Resources to fight fires, to deal with drought, to repair from floods and other disasters--and several of these at once, like now, happening more frequently-- must be recognized as national needs. At the very least, we've got to get our National Guard and their equipment back from Iraq.
But long term, we have to deal with the Climate Crisis. The state of California has taken another step in its process this week, when it "outlined for the first time the broadest U.S. attempt to regulate greenhouse gases blamed for global warming, calling for the creation of a new emissions-trading program and increased renewable-energy production."
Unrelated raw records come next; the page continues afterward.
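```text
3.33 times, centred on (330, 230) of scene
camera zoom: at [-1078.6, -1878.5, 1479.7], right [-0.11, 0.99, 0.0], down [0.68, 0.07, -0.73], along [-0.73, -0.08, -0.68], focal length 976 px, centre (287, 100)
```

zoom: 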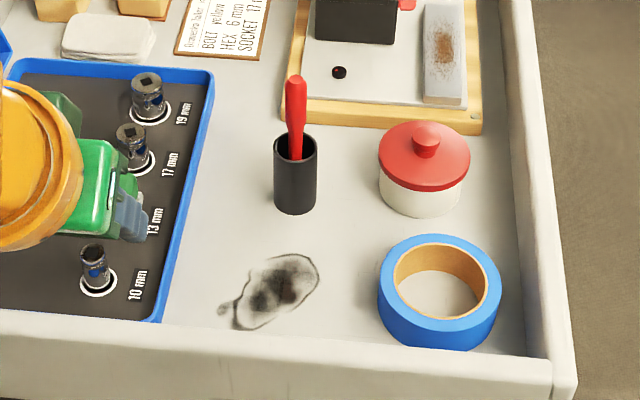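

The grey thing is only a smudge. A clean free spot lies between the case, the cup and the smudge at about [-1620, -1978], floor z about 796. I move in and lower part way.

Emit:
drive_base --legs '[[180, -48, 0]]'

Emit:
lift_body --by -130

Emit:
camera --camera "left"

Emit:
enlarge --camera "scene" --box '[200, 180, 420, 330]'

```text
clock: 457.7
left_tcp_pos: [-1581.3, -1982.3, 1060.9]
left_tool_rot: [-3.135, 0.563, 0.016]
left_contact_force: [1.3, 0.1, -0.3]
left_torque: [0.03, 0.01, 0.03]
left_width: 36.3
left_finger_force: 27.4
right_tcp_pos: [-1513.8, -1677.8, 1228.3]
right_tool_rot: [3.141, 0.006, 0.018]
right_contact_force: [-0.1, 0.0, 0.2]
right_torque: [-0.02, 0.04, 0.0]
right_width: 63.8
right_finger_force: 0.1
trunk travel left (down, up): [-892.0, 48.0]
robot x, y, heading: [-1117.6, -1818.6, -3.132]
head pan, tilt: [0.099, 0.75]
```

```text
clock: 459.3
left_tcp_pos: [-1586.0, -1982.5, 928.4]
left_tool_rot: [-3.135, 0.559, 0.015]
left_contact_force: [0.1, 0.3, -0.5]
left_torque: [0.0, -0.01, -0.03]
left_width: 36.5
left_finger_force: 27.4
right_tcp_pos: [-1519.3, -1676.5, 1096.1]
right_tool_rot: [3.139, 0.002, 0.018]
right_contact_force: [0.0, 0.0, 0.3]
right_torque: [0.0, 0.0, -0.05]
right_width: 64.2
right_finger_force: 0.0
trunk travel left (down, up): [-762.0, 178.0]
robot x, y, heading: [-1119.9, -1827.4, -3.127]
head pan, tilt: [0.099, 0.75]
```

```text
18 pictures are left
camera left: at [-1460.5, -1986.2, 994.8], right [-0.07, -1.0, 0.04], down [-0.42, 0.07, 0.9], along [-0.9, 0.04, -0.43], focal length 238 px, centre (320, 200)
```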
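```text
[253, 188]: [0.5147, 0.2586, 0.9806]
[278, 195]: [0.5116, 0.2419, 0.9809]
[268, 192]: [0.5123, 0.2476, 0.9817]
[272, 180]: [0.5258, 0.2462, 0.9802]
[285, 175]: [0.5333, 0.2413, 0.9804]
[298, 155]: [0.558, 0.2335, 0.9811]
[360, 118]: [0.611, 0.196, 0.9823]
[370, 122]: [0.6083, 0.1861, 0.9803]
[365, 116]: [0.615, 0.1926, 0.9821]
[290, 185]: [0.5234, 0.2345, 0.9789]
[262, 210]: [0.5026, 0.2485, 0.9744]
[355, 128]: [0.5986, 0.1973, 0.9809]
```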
The plan also outlines a cap-and-trade emissions program like those used in Europe that could generate an estimated $3.6 billion market, tougher energy-efficiency standards for appliances and buildings, incentives to grow trees that act as sponges for carbon and encouragement for local governments to develop cities in ways that provide shorter commutes."
"By 2050, the state plans to reduce emissions by 80 percent, the amount many scientists say is needed to avoid the most severe effects of climate change."
As the SF Chronicle said in an editorial, Now comes the hard part...[T]he first serious look at these challenges was presented this week by state policy makers. The answers are encouraging. ..The state Air Resources Board, charged with carrying out the climate-change mandates, believes it's found a balance that spreads the pain, injects incentives in the right spots and puts California on track to cut carbon emissions by 30 percent in 12 years.
Mary Nichols, who heads the board, is mindful of another critical factor: Getting it right in a way that convinces the region, nation and even the planet to follow. Global warming can't be solved by California alone, and mistakes here could set back efforts immeasurably.
The plan gets costed out in the next year, but preliminary figures show that the effect will be to slightly grow the California economy by 2020. And there are those who are much more optimistic. Who believe that dealing with the Climate Crisis is the key to economic growth, and although it will mean change in how we live, it may well mean we will live better. Less wasteful, more mindful, but in the end, better, healthier lives, engaged in our communities and taking more control of our lives, working with others in the adventure of creating a better present and a greater future.